## Given information
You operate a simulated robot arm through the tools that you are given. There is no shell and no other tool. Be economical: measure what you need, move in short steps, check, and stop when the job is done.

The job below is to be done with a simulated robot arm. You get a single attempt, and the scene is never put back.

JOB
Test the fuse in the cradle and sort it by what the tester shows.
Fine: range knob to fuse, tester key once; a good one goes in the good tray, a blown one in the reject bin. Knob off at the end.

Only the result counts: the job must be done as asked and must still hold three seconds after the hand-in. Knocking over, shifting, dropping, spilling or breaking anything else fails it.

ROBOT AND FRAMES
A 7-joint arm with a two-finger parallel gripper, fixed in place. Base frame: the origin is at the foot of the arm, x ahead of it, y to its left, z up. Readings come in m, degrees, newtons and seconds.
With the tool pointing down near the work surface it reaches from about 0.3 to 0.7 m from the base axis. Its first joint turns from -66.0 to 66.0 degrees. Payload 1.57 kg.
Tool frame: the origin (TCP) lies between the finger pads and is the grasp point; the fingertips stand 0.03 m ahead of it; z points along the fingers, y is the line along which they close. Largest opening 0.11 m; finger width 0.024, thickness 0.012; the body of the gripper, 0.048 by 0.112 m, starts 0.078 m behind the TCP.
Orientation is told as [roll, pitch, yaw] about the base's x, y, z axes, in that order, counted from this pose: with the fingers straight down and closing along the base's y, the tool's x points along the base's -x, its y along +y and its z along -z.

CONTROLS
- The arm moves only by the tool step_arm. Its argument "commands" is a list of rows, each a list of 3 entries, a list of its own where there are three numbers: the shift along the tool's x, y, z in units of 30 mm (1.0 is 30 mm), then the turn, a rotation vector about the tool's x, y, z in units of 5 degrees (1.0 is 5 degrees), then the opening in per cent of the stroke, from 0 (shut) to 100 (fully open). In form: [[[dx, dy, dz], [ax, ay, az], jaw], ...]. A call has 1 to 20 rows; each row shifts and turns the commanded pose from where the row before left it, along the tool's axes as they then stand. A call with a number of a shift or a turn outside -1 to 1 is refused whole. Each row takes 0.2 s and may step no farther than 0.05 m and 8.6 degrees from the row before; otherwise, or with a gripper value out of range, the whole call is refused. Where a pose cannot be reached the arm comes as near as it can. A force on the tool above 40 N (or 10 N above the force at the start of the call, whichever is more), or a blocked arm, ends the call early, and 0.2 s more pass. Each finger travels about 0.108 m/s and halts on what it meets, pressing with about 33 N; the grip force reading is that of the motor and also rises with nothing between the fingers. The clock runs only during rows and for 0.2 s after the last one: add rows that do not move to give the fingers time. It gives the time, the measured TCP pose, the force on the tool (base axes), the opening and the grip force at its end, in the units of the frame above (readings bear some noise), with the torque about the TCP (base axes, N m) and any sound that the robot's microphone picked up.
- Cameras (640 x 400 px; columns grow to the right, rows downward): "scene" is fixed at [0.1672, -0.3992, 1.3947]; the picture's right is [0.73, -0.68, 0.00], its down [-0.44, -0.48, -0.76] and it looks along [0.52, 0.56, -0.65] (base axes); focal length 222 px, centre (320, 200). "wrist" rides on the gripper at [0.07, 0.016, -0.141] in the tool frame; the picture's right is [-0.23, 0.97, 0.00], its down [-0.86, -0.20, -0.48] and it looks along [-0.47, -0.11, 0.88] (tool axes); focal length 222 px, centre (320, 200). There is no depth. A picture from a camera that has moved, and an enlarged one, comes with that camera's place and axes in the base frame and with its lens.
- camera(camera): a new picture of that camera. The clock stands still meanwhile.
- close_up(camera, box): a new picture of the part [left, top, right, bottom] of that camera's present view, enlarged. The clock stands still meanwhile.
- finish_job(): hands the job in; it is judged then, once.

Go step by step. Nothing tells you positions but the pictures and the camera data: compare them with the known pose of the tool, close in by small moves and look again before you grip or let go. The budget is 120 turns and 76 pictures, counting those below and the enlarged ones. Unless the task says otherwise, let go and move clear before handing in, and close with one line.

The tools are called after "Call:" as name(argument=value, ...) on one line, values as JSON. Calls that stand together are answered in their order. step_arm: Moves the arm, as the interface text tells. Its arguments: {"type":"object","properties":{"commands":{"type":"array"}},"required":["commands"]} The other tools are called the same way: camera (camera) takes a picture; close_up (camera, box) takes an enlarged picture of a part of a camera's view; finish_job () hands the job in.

## What the task asks
List all lines holding the string "tester".

## Final result
Test the fuse in the cradle and sort it by what the tester shows.
Fine: range knob to fuse, tester key once; a good one goes in the good tray, a blown one in the reject bin. Knob off at the end.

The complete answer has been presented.